The case for individual hyper scalers

Facebook/Meta recently tried to deploy a 200 MW data center in Zeewolde (near Amsterdam), but the project continues to face opposition. Imagine if Meta would come to the table and say: In addition to the 200 MW of annual direct heat, we commit to provide 40 MW worth of compute elements every year, in line with our 4-year replacement cycle. This hardware could be repurposed in the form of 10.000 4kW heat pumps, to electrify heating and move away from natural gas for an equivalent amount of households — every year.

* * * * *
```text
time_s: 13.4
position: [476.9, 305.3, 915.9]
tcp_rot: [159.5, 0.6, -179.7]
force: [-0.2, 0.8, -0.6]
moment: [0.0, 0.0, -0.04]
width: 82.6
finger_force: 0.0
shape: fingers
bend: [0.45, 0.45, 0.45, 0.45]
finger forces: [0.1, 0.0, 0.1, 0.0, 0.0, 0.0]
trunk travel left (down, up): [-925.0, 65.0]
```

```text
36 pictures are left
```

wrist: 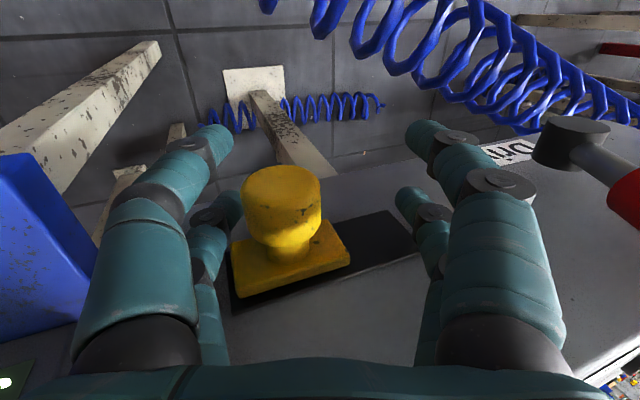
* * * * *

This would address community concerns around affordability and availability of subsidized heat pump hardware; the well-tested supply chain would be very robust and predictable. Moreover, Meta (and other hyper scalers) could work with grid operators to optimize the usage of the resulting sustainable cloud, to maximize the economic benefits for residents and enable innovative monetization models at scale. It might be possible to provide electricity used to provide heat free of charge.

The refurbished compute elements would reduce the need for more hyper-scale facilities; they would effectively be replaced by distributed, small scale compute elements. And of course the same approach could be applied everywhere in Europe, perhaps even globally.